The wrap up and ride home.

We spent 6 glorious days in the mountains of Colorado, traveling the stunning Million Dollar Highway from Ouray to Durango. We went up and down innumerable mountain passes, some as high as 12,000 ft and our little RV did a great job, even with the added chore of towing a Jeep behind her.    At the end of June it began to get hot, even in the high elevations of the Rocky Mountains and forest fires had started in various areas, so we decided it was time to head back to Florida.   It is so beautiful in those mountains and there is enough to see and do that you could easily spend an entire summer just in that region.  We met many people who do stay just in that region for the whole summer.     We will be back and for a longer stay next time.   

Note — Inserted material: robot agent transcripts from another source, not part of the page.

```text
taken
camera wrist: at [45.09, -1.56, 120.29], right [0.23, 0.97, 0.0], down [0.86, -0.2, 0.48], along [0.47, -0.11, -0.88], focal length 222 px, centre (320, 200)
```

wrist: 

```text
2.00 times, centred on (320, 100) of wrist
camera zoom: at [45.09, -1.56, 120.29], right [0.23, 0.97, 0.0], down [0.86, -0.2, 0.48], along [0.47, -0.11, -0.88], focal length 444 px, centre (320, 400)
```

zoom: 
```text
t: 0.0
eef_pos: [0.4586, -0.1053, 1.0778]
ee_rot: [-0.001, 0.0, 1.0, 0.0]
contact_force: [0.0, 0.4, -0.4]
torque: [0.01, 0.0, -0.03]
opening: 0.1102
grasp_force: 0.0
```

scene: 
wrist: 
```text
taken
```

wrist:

It’s been a great trip and we’ve seen some amazing things. I’m continually in awe of all the athletes we’ve seen along the way. It seems that every time we are going up a mountain pass we see one or two bicyclists making the ascent as well. In 2012 a seven day event with the worlds top cyclists road from Durango to Denver, a 683 mile journey with nine mountain passes and 42,000 feet of combined elevation gain. I get tired just watching them.

While up at Yankee Boy Basin (12,400ft) we saw a runner come down the rough 4 wheel drive road that we were slowly creeping up.   Where on earth did he come from we were thinking, and then we remembered that he was probably training for the Hardrock 100 Endurance Run, which takes place in July. It is largely acknowledged as the toughest ultra-run in the world, through the back country of the San Juan Mountains. It lasts 48 hours with 33,000 ft total elevation gain and an average elevation of over 11,000 ft.   These people are hard-core.   We saw runners on seemingly deserted roads in the middle of nowhere and then of course there’s all the hikers and mountain bikers you see on various trails.   It’s all very inspiring.

Believe it or not I even gained a new appreciation for cows, of all things.   Most of the roads we travelled on were open range, which meant there were no fences between you and the cows that were allowed to graze wherever they wanted.  We were in some extremely harsh areas with no apparent greenery anywhere around but there would be healthy looking cows with calves.   I have no idea how they survive.   The stench of the feedlots of Texas and Oklahoma where the cows were corralled into small pens in 100 F heat was enough to make you nauseous and think about becoming a vegetarian.

When traveling across Oklahoma we crossed a swath of devastation from the recent tornado.  It must have gone directly over I 40 and there was a huge debris field that extended for miles in the hay fields along the freeway.   It took us a few minutes to figure out what we were seeing and then to realize how bad it had been and still was.  We had missed the entire event while on the road without cable or TV.     We then went to an RV park in Oklahoma that had it own tornado shelter painted with folk art.  Thank God we’ve never had to experience one of those.  Hurricanes are bad but tornadoes are much worse.

A quick stop in at Hot Spring National Park where we inadvertently drove Trixie towing the Jeep up the steep switchback road (not meant for RV’s but with no turn around area) to a viewing area.    We then made it back home in time to celebrate the fourth of July with the neighbor’s  arsenal of fireworks illuminating the sky.  It was a great trip and we can’t wait to do another one.